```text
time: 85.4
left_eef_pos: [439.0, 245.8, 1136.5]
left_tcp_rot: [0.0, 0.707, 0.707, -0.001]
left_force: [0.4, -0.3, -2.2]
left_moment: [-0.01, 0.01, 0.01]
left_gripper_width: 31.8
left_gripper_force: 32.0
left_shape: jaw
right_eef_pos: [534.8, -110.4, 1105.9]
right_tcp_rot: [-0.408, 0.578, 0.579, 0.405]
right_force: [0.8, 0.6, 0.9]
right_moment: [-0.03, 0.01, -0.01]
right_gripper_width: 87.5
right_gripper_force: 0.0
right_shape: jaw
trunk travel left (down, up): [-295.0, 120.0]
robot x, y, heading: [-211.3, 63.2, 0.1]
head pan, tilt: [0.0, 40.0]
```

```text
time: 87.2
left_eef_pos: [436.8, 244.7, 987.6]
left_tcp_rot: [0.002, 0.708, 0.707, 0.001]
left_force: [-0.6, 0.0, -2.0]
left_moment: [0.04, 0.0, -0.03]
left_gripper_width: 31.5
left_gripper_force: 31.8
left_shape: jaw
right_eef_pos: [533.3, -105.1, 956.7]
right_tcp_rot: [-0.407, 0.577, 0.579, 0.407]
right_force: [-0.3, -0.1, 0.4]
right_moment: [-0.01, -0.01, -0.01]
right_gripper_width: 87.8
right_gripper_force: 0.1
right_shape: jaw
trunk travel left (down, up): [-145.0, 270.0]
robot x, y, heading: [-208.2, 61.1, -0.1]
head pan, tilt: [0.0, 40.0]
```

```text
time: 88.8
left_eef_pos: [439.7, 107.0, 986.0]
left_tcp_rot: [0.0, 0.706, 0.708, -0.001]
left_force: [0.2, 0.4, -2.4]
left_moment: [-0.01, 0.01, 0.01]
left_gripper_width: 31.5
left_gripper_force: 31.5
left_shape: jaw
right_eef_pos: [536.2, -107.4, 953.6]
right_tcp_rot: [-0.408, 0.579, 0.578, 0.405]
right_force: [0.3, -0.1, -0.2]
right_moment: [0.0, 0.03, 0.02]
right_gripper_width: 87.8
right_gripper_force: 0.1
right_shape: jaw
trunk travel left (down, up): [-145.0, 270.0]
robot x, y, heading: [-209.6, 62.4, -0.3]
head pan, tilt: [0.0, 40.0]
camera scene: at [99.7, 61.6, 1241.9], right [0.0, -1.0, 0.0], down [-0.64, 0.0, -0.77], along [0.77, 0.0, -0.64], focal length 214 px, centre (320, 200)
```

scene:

• _Set exercise_: Return all the data exactly as given.

• _Answer to the problem_:
```text
time: 85.4
left_eef_pos: [439.0, 245.8, 1136.5]
left_tcp_rot: [0.0, 0.707, 0.707, -0.001]
left_force: [0.4, -0.3, -2.2]
left_moment: [-0.01, 0.01, 0.01]
left_gripper_width: 31.8
left_gripper_force: 32.0
left_shape: jaw
right_eef_pos: [534.8, -110.4, 1105.9]
right_tcp_rot: [-0.408, 0.578, 0.579, 0.405]
right_force: [0.8, 0.6, 0.9]
right_moment: [-0.03, 0.01, -0.01]
right_gripper_width: 87.5
right_gripper_force: 0.0
right_shape: jaw
trunk travel left (down, up): [-295.0, 120.0]
robot x, y, heading: [-211.3, 63.2, 0.1]
head pan, tilt: [0.0, 40.0]
```

```text
time: 87.2
left_eef_pos: [436.8, 244.7, 987.6]
left_tcp_rot: [0.002, 0.708, 0.707, 0.001]
left_force: [-0.6, 0.0, -2.0]
left_moment: [0.04, 0.0, -0.03]
left_gripper_width: 31.5
left_gripper_force: 31.8
left_shape: jaw
right_eef_pos: [533.3, -105.1, 956.7]
right_tcp_rot: [-0.407, 0.577, 0.579, 0.407]
right_force: [-0.3, -0.1, 0.4]
right_moment: [-0.01, -0.01, -0.01]
right_gripper_width: 87.8
right_gripper_force: 0.1
right_shape: jaw
trunk travel left (down, up): [-145.0, 270.0]
robot x, y, heading: [-208.2, 61.1, -0.1]
head pan, tilt: [0.0, 40.0]
```

```text
time: 88.8
left_eef_pos: [439.7, 107.0, 986.0]
left_tcp_rot: [0.0, 0.706, 0.708, -0.001]
left_force: [0.2, 0.4, -2.4]
left_moment: [-0.01, 0.01, 0.01]
left_gripper_width: 31.5
left_gripper_force: 31.5
left_shape: jaw
right_eef_pos: [536.2, -107.4, 953.6]
right_tcp_rot: [-0.408, 0.579, 0.578, 0.405]
right_force: [0.3, -0.1, -0.2]
right_moment: [0.0, 0.03, 0.02]
right_gripper_width: 87.8
right_gripper_force: 0.1
right_shape: jaw
trunk travel left (down, up): [-145.0, 270.0]
robot x, y, heading: [-209.6, 62.4, -0.3]
head pan, tilt: [0.0, 40.0]
camera scene: at [99.7, 61.6, 1241.9], right [0.0, -1.0, 0.0], down [-0.64, 0.0, -0.77], along [0.77, 0.0, -0.64], focal length 214 px, centre (320, 200)
```

scene:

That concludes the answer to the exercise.